▸ PROMPT: Assemble all lines in which the string "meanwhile" appears.

▸ COLLECTED MATERIAL:
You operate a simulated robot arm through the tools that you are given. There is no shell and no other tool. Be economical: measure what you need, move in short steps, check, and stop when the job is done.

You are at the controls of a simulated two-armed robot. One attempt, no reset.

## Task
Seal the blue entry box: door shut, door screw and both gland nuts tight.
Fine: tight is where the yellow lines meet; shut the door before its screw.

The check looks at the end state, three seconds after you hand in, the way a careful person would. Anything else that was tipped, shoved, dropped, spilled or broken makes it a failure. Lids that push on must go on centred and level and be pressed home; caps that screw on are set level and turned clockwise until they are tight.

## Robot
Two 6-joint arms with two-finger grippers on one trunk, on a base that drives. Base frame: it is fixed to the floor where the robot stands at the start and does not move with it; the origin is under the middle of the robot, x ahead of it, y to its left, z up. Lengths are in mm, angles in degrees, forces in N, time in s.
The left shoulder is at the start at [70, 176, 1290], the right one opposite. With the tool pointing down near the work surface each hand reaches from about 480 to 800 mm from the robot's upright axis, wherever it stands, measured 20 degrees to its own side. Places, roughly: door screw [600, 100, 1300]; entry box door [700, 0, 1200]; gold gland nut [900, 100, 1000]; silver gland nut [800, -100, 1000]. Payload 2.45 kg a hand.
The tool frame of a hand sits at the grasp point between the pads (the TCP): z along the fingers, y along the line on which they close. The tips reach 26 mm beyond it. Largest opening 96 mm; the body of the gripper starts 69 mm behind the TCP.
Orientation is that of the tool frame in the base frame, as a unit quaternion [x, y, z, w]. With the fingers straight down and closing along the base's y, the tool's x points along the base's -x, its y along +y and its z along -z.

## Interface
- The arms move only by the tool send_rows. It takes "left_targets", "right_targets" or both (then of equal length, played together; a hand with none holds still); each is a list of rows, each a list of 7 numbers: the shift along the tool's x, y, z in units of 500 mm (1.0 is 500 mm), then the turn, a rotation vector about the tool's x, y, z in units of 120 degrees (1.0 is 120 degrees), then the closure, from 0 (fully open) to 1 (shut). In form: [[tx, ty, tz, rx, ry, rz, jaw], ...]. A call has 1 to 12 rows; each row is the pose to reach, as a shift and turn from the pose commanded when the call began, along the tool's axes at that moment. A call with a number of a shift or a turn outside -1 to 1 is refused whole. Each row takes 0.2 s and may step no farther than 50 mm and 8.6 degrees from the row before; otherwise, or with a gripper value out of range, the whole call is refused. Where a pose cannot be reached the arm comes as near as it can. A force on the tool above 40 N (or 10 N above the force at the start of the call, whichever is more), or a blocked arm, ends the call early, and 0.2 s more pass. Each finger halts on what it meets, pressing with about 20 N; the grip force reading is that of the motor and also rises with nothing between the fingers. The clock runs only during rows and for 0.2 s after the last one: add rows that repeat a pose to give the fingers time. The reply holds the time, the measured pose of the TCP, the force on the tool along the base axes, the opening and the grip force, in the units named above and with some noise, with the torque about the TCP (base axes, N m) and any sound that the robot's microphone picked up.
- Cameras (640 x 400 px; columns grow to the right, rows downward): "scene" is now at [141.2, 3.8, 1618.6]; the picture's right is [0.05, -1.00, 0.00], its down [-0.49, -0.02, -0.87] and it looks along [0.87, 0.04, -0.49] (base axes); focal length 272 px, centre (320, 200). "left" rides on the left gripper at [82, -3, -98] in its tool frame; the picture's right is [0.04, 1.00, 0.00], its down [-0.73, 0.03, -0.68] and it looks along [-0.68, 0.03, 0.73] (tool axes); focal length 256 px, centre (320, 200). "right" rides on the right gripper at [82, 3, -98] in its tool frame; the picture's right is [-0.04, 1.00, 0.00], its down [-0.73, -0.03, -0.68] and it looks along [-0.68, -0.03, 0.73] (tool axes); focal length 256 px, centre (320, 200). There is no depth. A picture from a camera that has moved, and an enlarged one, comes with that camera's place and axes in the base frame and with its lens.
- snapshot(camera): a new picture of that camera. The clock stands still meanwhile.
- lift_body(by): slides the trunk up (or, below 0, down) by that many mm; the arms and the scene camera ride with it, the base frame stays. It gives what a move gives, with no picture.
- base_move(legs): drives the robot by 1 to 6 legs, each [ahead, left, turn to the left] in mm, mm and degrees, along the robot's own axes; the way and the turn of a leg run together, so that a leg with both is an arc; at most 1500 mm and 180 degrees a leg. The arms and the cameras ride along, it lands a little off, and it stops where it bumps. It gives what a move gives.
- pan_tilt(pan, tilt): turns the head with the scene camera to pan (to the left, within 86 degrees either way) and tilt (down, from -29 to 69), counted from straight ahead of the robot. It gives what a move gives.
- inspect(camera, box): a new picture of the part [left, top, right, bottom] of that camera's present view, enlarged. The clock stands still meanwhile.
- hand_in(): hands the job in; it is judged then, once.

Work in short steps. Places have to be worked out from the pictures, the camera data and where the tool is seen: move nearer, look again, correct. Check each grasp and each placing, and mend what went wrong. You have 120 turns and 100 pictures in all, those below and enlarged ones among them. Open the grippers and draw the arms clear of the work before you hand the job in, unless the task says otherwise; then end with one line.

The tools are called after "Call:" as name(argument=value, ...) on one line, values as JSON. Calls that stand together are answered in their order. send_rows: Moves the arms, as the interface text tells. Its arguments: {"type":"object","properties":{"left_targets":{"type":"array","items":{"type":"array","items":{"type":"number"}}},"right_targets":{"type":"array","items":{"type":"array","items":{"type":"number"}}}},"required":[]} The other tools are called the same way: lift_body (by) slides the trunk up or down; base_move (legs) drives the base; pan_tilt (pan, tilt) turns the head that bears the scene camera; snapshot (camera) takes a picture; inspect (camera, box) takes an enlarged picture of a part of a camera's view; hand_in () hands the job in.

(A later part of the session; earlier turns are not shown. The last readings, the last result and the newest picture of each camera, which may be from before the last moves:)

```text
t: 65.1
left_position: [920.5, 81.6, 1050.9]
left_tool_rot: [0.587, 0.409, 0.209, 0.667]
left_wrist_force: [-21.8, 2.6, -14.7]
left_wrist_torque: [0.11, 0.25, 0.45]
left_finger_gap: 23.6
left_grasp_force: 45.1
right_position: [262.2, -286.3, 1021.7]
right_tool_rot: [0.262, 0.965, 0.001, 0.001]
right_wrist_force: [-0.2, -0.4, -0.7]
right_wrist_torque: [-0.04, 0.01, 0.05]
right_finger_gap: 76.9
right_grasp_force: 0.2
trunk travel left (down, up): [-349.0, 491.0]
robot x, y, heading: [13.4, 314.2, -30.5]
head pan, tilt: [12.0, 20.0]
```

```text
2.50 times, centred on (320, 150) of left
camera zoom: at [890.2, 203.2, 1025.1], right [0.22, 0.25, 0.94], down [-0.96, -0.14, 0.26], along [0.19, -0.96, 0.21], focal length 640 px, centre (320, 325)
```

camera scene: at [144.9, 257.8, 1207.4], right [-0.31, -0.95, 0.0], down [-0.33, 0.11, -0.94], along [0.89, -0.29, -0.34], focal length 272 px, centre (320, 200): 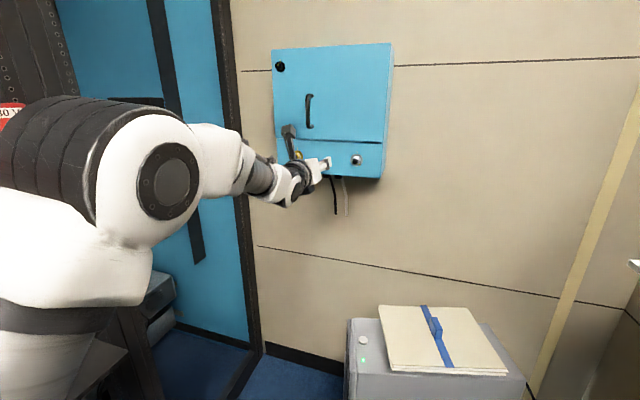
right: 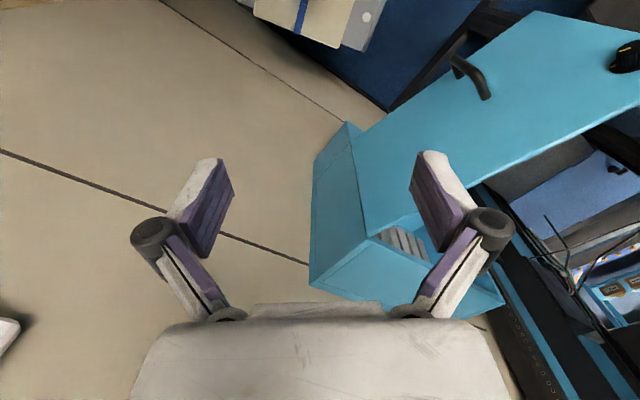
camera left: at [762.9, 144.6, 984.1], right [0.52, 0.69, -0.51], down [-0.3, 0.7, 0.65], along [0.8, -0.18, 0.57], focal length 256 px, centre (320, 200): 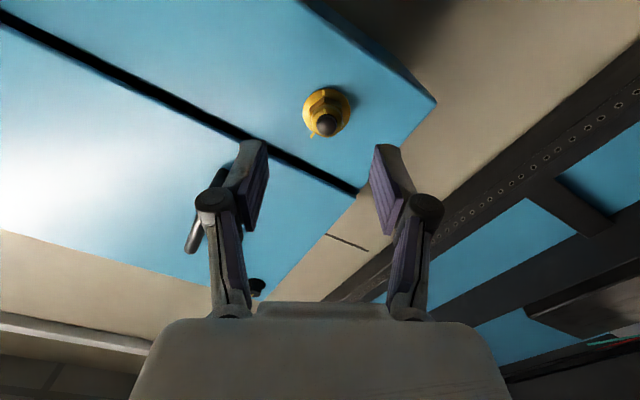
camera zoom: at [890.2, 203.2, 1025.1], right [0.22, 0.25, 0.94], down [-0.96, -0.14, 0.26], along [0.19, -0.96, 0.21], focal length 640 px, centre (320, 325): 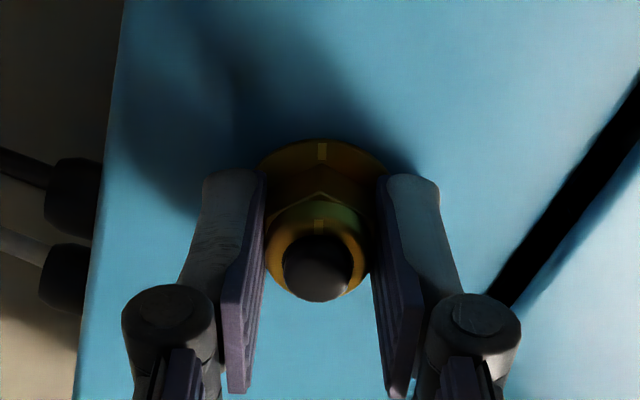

▸ RIGHT ANSWER:
- snapshot(camera): a new picture of that camera. The clock stands still meanwhile.
- inspect(camera, box): a new picture of the part [left, top, right, bottom] of that camera's present view, enlarged. The clock stands still meanwhile.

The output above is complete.